SELECTED EXTRACT
The primacy of Peter consists in a twofold plenitude given to him first, and alone — namely, a plenitude of jurisdiction over the whole flock, pastors and people; and a plenitude of Divine assistance, preserving him from error in his office as Universal Teacher of the Church.

Peter and his successors possess this twofold plenitude independently of the Apostles and their successors, and can exercise this supreme office alone; but the Apostles could not, and their successors cannot, exercise their office without Peter and his successors.

The third proposition, then, affirms that all the Apostles were equal in power (omnes potestate pares), excepting only the proper and personal right of the primacy. This primacy was exclusively in S. Peter alone, and in no way common to the other Apostles; and it was instituted by Christ as the means of forming and perpetually preserving the unity of the whole Church. “By this right S. Peter had pre-eminence even over all the Apostles by reason of the primacy, so that, although they were equal with Peter in the other powers of the Apostolate, in the right of enforcing unity they were subject to Peter.”

 (4) The fourth proposition defines the powers of the Episcopate:

The powers of the Apostles did not altogether pass to the Bishops, the successors of the Apostles. For the jurisdiction over the whole Church, which, in the beginning, belonged to the Apostles, was extraordinary, and did not pass to the Bishops, their successors. In Peter alone that power was ordinary, by reason of the primacy; and therefore the inheritance of the primacy belongs to the Roman Pontiffs alone by ordinary right. To no Bishop, save to the successors of S. Peter, does the jurisdiction over other Bishops belong by Divine institution; but by a right which is ecclesiastical only. This jurisdiction has been entrusted to the Bishops of the chief sees, so that all, with the successors of Peter, conspire together for the good of unity; and this ecclesiastical institution cannot in anything prejudice the jurisdiction of S. Peter and his successors, which is of Divine institution.’ Having thus far explained the radical and essential jurisdiction of the primacy of the Roman Pontiffs, the successors of S. Peter, Ballerini goes on further to define the jurisdiction of the Bishops who succeed to the Apostles.

The Apostles had jurisdiction over the whole world, for as much as they were all alike sent by Christ into the whole world to preach the Gospel to every creature. “But when the Apostles constituted Bishops in certain places, that they might give to those places their care and labour, it was expedient that they should be bound to those same places: their jurisdiction did not reach to the whole world, as that of the Apostles, but was circumscribed within certain boundaries for the good of the Church.”

AVAILABLE DATA

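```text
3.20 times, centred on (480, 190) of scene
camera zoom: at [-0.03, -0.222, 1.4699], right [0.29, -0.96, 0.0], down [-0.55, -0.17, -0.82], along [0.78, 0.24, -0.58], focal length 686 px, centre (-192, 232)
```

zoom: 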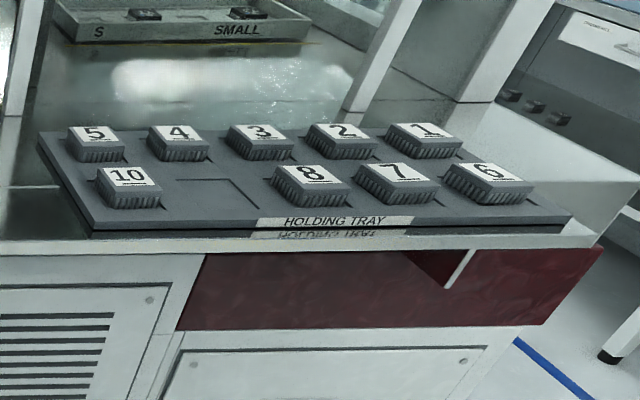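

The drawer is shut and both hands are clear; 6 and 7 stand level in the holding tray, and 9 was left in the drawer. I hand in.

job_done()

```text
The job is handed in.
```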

SHORT TASK
Go on with the selected extract that begins "The primacy of Peter" from its last line.

EXERCISE OUTPUT
“Hence the jurisdiction of the Apostles over the whole Church was, in a manner, extraordinary, and does not descend to the Bishops, their successors. . . But this (jurisdiction over the whole Church) in Peter was ordinary, and passes with the primacy to the Roman Pontiffs, the heirs of the same primacy and jurisdiction.” Therefore as no Apostle, except Peter, had jurisdiction over another Apostle, so no Bishop, except the successor of Peter, has jurisdiction over another Bishop. All Primates and Metropolitans, therefore, receive their jurisdiction from merely apostolical or ecclesiastical institution.

“From what has been said,” he continues, “it is evident that the jurisdiction of Bishops and of the Supreme Pontiff is of Divine right, but so that the jurisdiction over the Bishops themselves belongs by Divine institution to the Roman Pontiff alone,” all other jurisdiction over Bishops being of ecclesiastical origin. S. Optatus says that “for the good of unity Blessed Peter was preferred before all the Apostles, and alone received the keys of the kingdom of heaven, to communicate them to the others.”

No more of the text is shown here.